Arbor wants to be a "scrap man." This leads the boy into a relationship with Kitten (Sean Gilder) -- everybody has a slang name -- a scrap dealer who exploits the boys, pushing them to the theft of valuable cable that adults would go to jail for. Kitten is brutal and sworn at as Arbor swears at everybody, with awesome, comical fluency, shown off best in an early scene at school, but the man is also appealed to and looked up to. The boys can really get good money, £250 at one go, for their illegal cullings, paid out to them by Kitten's cashier, Mary (Lorraine Ashbourne). Then there is the distraction of harness racing, which leads to a sequence whose danger anticipates worse to come and gives a sense that Kitten's exploitation and self-amusement is as heedless as Arbor's search for gain -- which in his case is only so he and Swifty can help their mothers stay afloat with creditors, who seem to hover at the gates.

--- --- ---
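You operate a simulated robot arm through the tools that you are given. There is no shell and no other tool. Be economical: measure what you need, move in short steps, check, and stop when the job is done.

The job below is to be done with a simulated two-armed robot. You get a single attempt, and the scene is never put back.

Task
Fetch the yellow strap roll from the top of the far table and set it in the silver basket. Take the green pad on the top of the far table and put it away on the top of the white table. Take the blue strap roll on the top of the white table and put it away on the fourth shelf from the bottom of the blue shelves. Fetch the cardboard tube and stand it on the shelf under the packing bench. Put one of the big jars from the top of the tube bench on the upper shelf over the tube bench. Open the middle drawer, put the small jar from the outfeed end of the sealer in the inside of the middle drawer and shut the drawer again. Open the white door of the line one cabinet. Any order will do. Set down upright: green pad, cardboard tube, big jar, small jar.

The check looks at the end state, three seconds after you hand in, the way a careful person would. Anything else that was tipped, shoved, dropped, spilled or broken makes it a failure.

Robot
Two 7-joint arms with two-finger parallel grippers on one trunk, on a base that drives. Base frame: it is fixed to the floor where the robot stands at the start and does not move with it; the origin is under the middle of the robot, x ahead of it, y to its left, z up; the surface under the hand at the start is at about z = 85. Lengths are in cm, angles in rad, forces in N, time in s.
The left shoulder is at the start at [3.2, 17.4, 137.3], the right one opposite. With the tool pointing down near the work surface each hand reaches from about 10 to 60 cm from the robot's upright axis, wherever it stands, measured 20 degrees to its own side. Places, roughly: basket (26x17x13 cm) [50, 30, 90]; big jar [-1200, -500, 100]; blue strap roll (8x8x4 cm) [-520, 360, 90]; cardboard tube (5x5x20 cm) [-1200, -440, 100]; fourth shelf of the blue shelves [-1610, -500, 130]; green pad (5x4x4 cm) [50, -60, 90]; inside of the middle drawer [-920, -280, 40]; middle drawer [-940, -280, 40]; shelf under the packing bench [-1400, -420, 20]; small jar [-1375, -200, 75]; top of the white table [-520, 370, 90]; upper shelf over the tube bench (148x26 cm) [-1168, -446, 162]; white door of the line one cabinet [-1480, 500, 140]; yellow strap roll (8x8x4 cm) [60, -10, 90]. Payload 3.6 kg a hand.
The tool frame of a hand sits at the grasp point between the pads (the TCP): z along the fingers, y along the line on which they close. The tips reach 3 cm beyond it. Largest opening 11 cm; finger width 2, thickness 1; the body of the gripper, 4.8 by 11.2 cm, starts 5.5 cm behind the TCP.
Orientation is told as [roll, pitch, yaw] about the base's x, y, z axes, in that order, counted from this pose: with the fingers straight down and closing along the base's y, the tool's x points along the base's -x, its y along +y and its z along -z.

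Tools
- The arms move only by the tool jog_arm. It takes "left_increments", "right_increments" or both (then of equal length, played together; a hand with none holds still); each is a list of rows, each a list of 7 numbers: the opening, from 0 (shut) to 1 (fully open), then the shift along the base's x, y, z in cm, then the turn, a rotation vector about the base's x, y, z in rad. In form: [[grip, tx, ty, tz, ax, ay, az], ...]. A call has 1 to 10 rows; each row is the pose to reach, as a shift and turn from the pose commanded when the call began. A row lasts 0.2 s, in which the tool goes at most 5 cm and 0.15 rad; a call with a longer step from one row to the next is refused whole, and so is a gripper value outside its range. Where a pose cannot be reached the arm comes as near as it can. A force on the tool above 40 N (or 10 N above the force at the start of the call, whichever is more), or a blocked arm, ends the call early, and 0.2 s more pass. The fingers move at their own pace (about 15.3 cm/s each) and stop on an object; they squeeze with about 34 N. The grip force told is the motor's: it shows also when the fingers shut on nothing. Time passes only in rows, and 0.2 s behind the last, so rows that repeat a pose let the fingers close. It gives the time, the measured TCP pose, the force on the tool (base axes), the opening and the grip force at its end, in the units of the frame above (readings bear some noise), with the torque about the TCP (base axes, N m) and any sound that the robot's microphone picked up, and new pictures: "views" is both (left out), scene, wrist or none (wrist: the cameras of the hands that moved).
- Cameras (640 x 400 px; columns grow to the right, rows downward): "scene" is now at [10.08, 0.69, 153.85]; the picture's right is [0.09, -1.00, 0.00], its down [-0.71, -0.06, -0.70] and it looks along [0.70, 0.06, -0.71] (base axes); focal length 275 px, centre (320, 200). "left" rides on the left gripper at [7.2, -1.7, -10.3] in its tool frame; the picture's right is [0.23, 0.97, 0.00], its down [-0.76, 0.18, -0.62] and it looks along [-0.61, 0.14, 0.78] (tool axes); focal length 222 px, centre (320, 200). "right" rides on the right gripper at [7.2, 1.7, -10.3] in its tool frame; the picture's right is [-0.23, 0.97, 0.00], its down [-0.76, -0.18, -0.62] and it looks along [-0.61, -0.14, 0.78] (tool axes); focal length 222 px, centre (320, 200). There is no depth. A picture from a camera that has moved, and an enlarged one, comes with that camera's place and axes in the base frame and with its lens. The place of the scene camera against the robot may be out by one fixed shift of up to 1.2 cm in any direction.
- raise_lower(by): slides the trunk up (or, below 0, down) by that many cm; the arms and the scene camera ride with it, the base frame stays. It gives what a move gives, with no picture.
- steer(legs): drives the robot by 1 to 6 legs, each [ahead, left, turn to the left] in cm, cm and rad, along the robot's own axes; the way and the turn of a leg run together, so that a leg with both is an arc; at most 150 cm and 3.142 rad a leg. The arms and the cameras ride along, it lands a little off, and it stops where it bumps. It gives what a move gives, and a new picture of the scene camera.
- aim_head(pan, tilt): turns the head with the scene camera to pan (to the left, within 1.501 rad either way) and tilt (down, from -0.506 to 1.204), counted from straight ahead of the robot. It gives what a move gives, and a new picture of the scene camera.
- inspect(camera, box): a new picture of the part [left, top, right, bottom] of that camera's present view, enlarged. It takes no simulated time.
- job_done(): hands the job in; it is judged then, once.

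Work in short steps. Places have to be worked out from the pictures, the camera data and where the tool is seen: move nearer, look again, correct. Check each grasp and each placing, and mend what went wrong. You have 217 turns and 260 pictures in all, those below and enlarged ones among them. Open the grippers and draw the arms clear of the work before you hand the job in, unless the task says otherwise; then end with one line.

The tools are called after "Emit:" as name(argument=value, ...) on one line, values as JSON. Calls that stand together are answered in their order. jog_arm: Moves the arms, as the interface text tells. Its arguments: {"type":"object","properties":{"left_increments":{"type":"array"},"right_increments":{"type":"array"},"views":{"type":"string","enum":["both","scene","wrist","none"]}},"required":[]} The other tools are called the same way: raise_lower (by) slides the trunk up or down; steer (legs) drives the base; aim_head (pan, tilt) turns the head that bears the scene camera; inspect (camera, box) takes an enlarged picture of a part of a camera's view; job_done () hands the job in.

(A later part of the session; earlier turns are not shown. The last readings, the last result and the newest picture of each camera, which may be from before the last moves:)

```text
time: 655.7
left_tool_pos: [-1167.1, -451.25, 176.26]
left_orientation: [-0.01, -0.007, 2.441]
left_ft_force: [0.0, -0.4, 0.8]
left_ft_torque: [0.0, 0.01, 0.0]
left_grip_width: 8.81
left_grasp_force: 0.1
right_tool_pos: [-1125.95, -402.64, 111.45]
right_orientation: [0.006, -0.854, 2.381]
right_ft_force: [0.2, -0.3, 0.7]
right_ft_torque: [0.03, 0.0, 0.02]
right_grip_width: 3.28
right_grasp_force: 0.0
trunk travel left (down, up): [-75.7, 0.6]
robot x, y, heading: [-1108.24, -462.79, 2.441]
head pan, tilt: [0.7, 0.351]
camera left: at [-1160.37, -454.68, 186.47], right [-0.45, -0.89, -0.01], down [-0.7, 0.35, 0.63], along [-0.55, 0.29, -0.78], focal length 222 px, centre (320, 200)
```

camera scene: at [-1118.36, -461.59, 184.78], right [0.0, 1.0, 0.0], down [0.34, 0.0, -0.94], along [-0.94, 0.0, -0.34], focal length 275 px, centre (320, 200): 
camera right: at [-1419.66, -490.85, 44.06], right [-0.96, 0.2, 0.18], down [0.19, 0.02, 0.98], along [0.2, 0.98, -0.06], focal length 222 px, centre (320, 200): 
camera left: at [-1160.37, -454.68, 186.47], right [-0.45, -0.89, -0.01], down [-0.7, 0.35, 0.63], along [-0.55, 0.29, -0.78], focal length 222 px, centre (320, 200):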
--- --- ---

The boys' growing zeal as scrap boys for Kitten lead them into danger far beyond their earlier truant mischief, ultimately to tragedy, but also to repentance and perhaps redemption. It all happens so swiftly and intensely you never have time to think you're being "told" something. It's all shown, and felt, by us as well as the boys. Clio Barnard may be an outsider kind of insider: she's from Bradford but middle class. But she has studied this world so diligently (The Arbor shows) that she can paint a tragedy and a myth using a surface dense with vernacular flavor and ethnic detail. This is England, again. Barnard hasn't done anything as mind-bogglingly inventive as her debut film, but this is still a not-so-small triumph, one of the year's best English-language films.

The Selfish Giant, 91 mins., debuted at the Cannes Director's Fortnight May 2013, showed at many international festivals, opened in the UK 25 Oct. , and was screened for this review on its US opening day (NYC) at the IFC Center, 20 Dec. 2013.